◆ **Exercise 1**: Copy out the line that contains "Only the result", the line that contains "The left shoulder", and every line between them, exactly, and nothing else. Use a Markdown table whose columns are Nr (a running number) and Value (the line), and skip blank lines.

◆ **Selected extract**:
= = = = = = =

TAMPA — It's just about the most exclusive dining room in town. The establishment serves just 75 lucky diners each week: 25 people per meal service, Wednesday and Thursday at noon for lunch and Thursday at 7 p.m. for dinner. And here's the kicker: The three-course prix-fixe meal is only $7.
If you're paying attention, you'll see those in the know strolling across the Dale Mabry campus of Hillsborough Community College and zipping into the first floor of the Humanities Building. The Gourmet Room is a lab of sorts, a hands-on class for students enrolled in culinary management, dietary tech, restaurant management or hospitality and tourism management.
"Ten years ago we were doing very basic things: meatloaf and so forth," says Fred Jaeger, program manager for the hospitality department. "But we started setting the bar higher and higher."
That bar, says Elizabeth Johnson, dean of the associate in science program, has moved as students have gotten more sophisticated about food. It's a trend she attributes to the rise of the Food Network and shows like Chopped. For the 2014-15 school year, HCC had 309 students in these programs, all of whom spend some time in the Gourmet Room.

= = = = = = =

◆ **Recorded data**:

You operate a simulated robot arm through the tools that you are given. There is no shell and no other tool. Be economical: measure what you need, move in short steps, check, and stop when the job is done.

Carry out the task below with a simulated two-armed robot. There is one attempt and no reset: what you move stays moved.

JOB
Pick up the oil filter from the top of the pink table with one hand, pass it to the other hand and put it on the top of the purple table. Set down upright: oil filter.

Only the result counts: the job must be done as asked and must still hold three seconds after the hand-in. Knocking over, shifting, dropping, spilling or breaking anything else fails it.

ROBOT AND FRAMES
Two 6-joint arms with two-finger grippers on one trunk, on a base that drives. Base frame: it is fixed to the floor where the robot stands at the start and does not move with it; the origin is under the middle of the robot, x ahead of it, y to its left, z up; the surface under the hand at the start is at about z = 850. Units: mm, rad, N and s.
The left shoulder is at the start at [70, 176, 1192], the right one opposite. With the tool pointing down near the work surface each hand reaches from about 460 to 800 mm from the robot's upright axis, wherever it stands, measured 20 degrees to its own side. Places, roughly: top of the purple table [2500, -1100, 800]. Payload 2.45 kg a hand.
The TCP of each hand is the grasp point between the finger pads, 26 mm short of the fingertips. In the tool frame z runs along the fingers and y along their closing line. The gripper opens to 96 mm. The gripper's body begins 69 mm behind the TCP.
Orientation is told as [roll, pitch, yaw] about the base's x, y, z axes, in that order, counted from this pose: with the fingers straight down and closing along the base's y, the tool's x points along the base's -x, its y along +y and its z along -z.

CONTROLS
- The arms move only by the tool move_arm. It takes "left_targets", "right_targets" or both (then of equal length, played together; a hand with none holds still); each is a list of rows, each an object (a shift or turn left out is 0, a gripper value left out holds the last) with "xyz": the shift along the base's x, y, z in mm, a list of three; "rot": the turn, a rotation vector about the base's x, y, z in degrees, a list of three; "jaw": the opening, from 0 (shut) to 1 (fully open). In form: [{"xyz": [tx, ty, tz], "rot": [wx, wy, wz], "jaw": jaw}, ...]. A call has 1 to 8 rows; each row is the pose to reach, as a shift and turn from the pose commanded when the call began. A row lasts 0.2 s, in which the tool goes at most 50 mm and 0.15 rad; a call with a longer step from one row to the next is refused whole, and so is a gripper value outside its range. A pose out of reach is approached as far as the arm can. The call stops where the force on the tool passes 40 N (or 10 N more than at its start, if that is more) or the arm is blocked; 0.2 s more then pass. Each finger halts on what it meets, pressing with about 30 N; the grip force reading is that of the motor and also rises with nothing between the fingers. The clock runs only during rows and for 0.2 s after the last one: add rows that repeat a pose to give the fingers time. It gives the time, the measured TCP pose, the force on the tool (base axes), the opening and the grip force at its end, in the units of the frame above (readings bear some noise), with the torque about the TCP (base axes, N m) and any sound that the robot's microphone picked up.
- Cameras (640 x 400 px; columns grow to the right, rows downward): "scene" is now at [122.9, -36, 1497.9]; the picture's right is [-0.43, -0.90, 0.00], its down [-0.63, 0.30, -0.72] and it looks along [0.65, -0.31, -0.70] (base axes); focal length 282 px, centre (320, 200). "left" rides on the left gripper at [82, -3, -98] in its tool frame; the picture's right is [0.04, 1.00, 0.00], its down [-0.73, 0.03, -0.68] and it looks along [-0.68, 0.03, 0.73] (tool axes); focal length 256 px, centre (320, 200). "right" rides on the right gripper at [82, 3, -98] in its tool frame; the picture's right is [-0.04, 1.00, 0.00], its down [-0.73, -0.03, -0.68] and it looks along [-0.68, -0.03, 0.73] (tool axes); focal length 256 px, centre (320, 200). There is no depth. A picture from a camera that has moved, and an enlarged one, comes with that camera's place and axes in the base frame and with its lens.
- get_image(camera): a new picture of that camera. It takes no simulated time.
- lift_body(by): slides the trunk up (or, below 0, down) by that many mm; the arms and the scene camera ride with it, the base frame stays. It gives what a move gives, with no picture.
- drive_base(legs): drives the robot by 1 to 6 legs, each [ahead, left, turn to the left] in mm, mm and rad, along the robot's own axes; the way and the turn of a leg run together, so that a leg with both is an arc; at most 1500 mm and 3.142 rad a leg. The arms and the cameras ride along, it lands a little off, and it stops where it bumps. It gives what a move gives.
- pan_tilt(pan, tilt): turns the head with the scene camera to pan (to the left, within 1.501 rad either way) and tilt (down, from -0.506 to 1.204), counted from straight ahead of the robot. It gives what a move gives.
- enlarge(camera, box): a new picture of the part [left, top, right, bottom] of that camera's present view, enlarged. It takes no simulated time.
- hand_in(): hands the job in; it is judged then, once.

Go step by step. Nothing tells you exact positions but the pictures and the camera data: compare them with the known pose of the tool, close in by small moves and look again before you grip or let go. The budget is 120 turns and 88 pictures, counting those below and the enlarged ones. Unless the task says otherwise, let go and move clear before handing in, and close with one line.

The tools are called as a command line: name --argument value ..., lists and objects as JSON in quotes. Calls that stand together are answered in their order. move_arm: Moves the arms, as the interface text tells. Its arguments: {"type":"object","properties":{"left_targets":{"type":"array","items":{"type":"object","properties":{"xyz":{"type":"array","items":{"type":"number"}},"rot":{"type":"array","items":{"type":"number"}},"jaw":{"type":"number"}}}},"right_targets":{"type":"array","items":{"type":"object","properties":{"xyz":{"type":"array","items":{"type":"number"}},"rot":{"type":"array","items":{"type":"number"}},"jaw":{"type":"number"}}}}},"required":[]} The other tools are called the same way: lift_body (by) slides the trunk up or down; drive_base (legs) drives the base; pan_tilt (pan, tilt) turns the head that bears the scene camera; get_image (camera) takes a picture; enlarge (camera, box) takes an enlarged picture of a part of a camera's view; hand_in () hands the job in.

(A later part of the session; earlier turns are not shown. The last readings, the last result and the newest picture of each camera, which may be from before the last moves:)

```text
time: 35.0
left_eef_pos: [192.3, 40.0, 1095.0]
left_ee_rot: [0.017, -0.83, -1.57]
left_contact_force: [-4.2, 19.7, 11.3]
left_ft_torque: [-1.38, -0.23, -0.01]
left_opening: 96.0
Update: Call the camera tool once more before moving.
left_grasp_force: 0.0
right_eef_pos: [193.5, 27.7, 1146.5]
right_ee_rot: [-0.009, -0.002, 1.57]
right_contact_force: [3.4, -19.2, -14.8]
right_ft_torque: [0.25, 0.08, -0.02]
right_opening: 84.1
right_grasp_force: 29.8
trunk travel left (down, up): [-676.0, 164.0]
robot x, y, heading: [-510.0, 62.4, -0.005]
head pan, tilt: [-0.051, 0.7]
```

= = = = = = =

◆ **Exercise 2**: Copy the part of the selected extract from the words "TAMPA — It's" through the words "is only $7.".

◆ **Response 1**:
| Nr | Value |
|---|---|
| 1 | Only the result counts: the job must be done as asked and must still hold three seconds after the hand-in. Knocking over, shifting, dropping, spilling or breaking anything else fails it. |
| 2 | ROBOT AND FRAMES |
| 3 | Two 6-joint arms with two-finger grippers on one trunk, on a base that drives. Base frame: it is fixed to the floor where the robot stands at the start and does not move with it; the origin is under the middle of the robot, x ahead of it, y to its left, z up; the surface under the hand at the start is at about z = 850. Units: mm, rad, N and s. |
| 4 | The left shoulder is at the start at [70, 176, 1192], the right one opposite. With the tool pointing down near the work surface each hand reaches from about 460 to 800 mm from the robot's upright axis, wherever it stands, measured 20 degrees to its own side. Places, roughly: top of the purple table [2500, -1100, 800]. Payload 2.45 kg a hand. |

◆ **Response 2**:
TAMPA — It's just about the most exclusive dining room in town. The establishment serves just 75 lucky diners each week: 25 people per meal service, Wednesday and Thursday at noon for lunch and Thursday at 7 p.m. for dinner. And here's the kicker: The three-course prix-fixe meal is only $7.